DATA SEGMENT =
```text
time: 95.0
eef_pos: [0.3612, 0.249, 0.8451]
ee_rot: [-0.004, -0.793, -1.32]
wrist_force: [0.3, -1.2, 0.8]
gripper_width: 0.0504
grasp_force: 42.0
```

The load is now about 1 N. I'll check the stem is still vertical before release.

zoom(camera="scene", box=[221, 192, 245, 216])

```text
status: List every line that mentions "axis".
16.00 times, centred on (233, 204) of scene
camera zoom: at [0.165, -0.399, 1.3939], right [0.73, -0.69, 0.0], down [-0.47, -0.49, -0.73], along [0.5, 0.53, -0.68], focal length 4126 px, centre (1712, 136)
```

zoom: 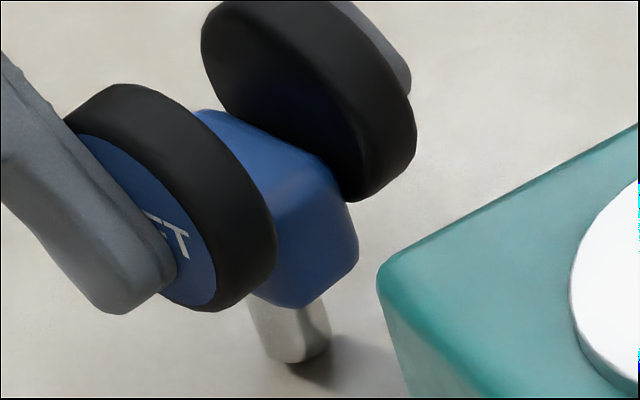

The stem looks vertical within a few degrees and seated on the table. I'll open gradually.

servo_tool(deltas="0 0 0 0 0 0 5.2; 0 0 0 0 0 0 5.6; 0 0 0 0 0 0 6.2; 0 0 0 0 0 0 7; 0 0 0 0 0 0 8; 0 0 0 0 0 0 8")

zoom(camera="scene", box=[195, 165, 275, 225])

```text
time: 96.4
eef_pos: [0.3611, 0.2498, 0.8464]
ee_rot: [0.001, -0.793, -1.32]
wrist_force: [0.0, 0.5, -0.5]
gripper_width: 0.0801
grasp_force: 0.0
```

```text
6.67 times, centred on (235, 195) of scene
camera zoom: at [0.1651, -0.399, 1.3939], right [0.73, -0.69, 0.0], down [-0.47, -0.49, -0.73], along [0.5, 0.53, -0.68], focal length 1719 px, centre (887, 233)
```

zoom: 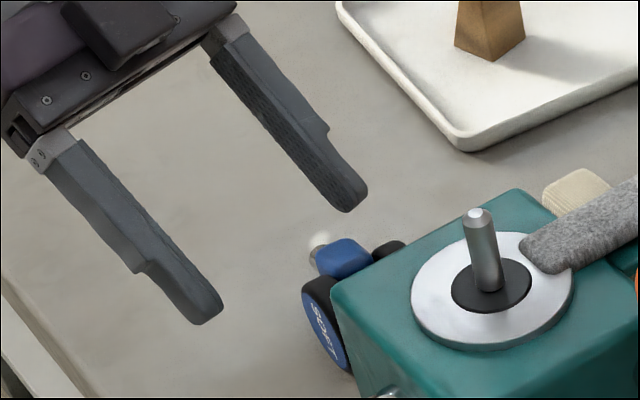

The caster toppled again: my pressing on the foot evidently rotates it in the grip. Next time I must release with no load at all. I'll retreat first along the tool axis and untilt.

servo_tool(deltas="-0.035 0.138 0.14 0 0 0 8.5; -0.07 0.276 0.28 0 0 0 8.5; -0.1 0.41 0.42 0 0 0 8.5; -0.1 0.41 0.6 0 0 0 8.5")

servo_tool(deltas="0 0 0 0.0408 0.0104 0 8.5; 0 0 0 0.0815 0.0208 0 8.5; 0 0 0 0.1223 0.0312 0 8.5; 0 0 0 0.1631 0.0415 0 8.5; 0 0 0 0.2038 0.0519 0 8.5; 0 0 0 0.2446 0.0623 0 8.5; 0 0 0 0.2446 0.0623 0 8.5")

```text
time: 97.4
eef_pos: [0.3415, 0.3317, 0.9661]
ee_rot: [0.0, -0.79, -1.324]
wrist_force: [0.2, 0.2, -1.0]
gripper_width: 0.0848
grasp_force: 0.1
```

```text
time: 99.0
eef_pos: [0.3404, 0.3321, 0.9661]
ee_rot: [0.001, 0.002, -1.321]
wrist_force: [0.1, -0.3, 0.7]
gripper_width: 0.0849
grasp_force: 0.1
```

PROBLEM TO SOLVE =
Repeat the listing in full and exactly. Leave any pictures out.

WORKED SOLUTION =
```text
time: 95.0
eef_pos: [0.3612, 0.249, 0.8451]
ee_rot: [-0.004, -0.793, -1.32]
wrist_force: [0.3, -1.2, 0.8]
gripper_width: 0.0504
grasp_force: 42.0
```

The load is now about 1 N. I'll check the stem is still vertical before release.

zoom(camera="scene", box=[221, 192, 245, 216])

```text
status: List every line that mentions "axis".
16.00 times, centred on (233, 204) of scene
camera zoom: at [0.165, -0.399, 1.3939], right [0.73, -0.69, 0.0], down [-0.47, -0.49, -0.73], along [0.5, 0.53, -0.68], focal length 4126 px, centre (1712, 136)
```

zoom: 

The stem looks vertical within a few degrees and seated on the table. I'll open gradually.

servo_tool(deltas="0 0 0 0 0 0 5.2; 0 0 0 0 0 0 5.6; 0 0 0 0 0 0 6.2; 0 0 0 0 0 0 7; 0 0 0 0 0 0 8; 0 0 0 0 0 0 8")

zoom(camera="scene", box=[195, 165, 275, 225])

```text
time: 96.4
eef_pos: [0.3611, 0.2498, 0.8464]
ee_rot: [0.001, -0.793, -1.32]
wrist_force: [0.0, 0.5, -0.5]
gripper_width: 0.0801
grasp_force: 0.0
```

```text
6.67 times, centred on (235, 195) of scene
camera zoom: at [0.1651, -0.399, 1.3939], right [0.73, -0.69, 0.0], down [-0.47, -0.49, -0.73], along [0.5, 0.53, -0.68], focal length 1719 px, centre (887, 233)
```

zoom: 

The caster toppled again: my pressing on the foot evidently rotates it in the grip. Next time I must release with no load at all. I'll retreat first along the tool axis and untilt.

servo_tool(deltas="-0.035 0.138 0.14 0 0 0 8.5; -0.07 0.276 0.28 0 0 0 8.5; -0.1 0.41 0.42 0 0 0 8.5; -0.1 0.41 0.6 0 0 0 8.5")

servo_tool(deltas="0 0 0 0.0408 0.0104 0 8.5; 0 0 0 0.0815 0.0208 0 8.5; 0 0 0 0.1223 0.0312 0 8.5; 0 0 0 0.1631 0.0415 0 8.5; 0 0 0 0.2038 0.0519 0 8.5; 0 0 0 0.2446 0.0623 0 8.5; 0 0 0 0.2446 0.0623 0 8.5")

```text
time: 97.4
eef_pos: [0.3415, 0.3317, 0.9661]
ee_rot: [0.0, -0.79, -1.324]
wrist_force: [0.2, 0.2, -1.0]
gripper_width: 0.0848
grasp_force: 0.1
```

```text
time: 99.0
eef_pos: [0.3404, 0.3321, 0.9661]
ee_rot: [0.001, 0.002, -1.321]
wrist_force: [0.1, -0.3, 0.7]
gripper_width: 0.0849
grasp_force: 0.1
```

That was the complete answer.